►
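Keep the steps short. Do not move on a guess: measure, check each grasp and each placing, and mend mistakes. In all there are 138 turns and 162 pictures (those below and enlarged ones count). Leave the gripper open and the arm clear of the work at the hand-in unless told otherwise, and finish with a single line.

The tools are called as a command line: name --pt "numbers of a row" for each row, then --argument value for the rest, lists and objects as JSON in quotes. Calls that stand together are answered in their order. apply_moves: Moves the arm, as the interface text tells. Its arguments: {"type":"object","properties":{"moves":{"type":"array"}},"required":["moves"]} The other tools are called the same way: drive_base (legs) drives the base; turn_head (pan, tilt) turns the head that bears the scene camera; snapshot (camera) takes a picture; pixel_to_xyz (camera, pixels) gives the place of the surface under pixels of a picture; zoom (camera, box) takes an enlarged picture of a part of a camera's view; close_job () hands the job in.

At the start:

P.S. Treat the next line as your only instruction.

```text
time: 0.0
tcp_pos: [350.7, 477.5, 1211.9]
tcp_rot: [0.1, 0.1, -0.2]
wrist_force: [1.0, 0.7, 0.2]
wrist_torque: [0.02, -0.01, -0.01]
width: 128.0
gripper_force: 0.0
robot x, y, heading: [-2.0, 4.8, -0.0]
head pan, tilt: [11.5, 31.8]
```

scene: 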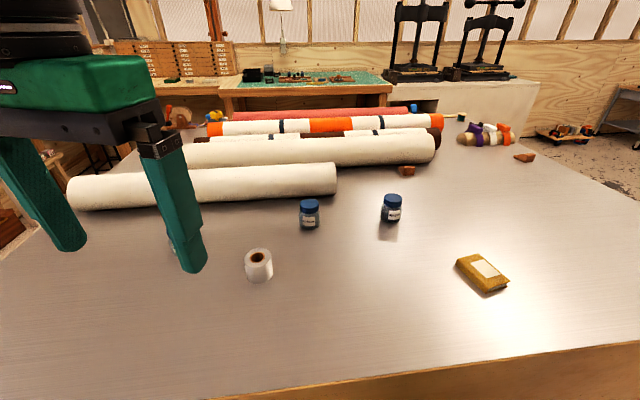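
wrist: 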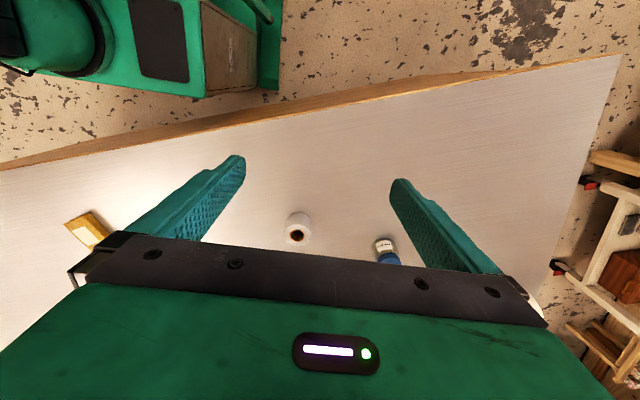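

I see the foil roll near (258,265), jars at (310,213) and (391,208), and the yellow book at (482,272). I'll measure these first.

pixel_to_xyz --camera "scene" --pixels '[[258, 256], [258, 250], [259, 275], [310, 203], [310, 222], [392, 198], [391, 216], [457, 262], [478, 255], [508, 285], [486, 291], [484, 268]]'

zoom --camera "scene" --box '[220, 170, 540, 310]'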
◄
Where a line of the material above holds the string "tilt", copy that line.

* _Result of this task_
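The tools are called as a command line: name --pt "numbers of a row" for each row, then --argument value for the rest, lists and objects as JSON in quotes. Calls that stand together are answered in their order. apply_moves: Moves the arm, as the interface text tells. Its arguments: {"type":"object","properties":{"moves":{"type":"array"}},"required":["moves"]} The other tools are called the same way: drive_base (legs) drives the base; turn_head (pan, tilt) turns the head that bears the scene camera; snapshot (camera) takes a picture; pixel_to_xyz (camera, pixels) gives the place of the surface under pixels of a picture; zoom (camera, box) takes an enlarged picture of a part of a camera's view; close_job () hands the job in.
head pan, tilt: [11.5, 31.8]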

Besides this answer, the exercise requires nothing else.